A fundamental question that should generally be asked is – “what is the matter?” What’s bothering us? On an empirical level, things are bad. There is no getting away from the facts: inflation, recession and environmental destruction are all rampant. Our politicians appear to be impotent in the face of these challenges: the best that Gordon Brown could do was suggest that people at home stop buying so much food…just before tucking into a 19 course lunch and dinner at a summit in Japan, washed down with fine wine. However, serious stories are not the only ones in evidence today: the newspapers have been rocked by a double barrelled set of divorce stories, one coming from Alex Rodriguez, a player for the New York Yankees, who has been accused of infidelity. The other case involves former “supermodel”, Christie Brinkley.

The particulars of both stories are simultaneously sordid and uninteresting; if one cares to read further, there are plenty of news sources to consult, which is precisely the point. “What is the matter?” is reduced to the personal lives of niche celebrities. What makes both distinctly American cases truly bizarre is that newspapers in Britain felt obliged to comment on them as well; the bowl’s overflow apparently crosses oceans.

First, the Times of London, venerable and ancient, commented on the Rodriguez case, even though most Times readers have only the slightest possible knowledge of baseball, let alone any interest in its personalities. All right, supposedly Madonna is somehow embroiled in this, but her residency in Britain is incidental, not central to the case.

More typically, the Daily Mail, always a strange melange of hard right Islamophobia, celebrity gossip and diet tips, reported on the Brinkley case. Presumably it was in memory of her blissfully silent performance in the video to “Uptown Girl”: they thought it best to report on how Miss Brinkley – as she presumably will shortly be again – had not gone out on a date in two years. Whether she was using the Mail as an extended personals column is unclear; I suggest she was ill advised to use the Mail for that purpose, as its readers tend not to be in her target socio-economic group.

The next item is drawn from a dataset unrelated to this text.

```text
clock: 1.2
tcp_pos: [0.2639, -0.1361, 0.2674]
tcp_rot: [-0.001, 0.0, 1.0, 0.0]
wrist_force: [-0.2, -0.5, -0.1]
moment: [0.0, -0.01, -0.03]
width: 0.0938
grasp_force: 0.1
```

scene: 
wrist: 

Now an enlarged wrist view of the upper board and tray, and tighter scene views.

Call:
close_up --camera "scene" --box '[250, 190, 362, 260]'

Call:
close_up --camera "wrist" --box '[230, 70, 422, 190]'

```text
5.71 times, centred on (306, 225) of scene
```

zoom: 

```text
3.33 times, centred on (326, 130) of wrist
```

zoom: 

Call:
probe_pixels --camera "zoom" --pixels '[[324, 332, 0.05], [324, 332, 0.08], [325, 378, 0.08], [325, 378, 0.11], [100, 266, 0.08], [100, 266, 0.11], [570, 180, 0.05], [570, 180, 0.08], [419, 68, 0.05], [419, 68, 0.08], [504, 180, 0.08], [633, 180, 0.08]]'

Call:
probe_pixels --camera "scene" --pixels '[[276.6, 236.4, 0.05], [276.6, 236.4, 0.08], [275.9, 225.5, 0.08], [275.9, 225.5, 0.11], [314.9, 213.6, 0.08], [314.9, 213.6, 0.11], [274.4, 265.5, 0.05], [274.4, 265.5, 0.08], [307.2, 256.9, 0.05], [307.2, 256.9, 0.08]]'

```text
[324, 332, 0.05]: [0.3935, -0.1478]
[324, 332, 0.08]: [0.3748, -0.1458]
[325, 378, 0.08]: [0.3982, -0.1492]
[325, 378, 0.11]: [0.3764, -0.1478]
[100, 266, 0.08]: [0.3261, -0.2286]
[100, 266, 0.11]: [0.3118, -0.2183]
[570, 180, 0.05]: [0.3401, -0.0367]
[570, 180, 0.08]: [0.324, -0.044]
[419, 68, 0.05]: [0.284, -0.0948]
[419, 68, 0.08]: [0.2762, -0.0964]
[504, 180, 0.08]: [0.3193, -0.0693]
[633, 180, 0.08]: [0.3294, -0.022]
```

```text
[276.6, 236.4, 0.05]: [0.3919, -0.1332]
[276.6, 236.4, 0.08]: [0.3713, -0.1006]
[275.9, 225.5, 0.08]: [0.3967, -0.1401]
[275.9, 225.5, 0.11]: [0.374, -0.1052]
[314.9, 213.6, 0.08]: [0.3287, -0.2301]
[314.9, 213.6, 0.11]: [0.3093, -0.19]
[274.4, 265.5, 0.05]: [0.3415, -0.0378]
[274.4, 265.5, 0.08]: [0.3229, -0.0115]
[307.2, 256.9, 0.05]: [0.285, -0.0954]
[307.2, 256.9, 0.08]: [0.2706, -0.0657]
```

The “exploding toilet” in both instances is obvious: people whose lives are enriched with enough wealth to supposedly correct any blemishes and imperfections in the course of life are found to be vulnerable, needy, greedy, lascivious and deceitful. We needed to know this?

Apparently, we do. Otherwise newspapers of wildly varying reputations would not feel the need to “let the pipes burst”. However, if we accept the Freudian thesis that symptoms are messages sent by the subconscious, we should take heed of what this is saying about our society.

It may be saying that we are obsessed with tearing down our icons. There is certain truth in this: who is happier today, the woman with a bit of cellulite and a run in her stockings who has had the same husband for twenty years, or Ms. Brinkley? It depends of course, but there is a case to be made that the woman with the holier than other stockings is more likely to be settled in her relationship, which is a good context for contentment.

It may be saying that we are intrigued by sex. Of course. Even Neanderthal tabloids drawn on cave walls featured large breasted women from time to time; that aspect has not evolved in thousands of years, albeit now the models have “Phew Wot A Scorcher” appended as a caption. Scandals such as this show that people who appear as impervious as marble statues surrender to the indignities of being human, tender or sordid as they may be.

However, it may also be saying that we simply don’t want to think about something more serious. The aforementioned problems of rising prices, declining economic growth and the earth being steadily poisoned are not disappearing. Paying attention to this sort of ephemera is rather like altering the end of Doctor Strangelove to include Slim Pickens reading a comic book as he rides the atomic bomb to certain death.

To be resolutely fair, there are newspapers which have eschewed triviality. These, however, tend to be minority journals, not mainstream ones. Few can escape the lure of broadcasting excreta, nor perhaps, do they have the necessary desire. A disease that the patient does not wish to be cured, cannot be cured; as such it is untreatable, and unlikely to fade.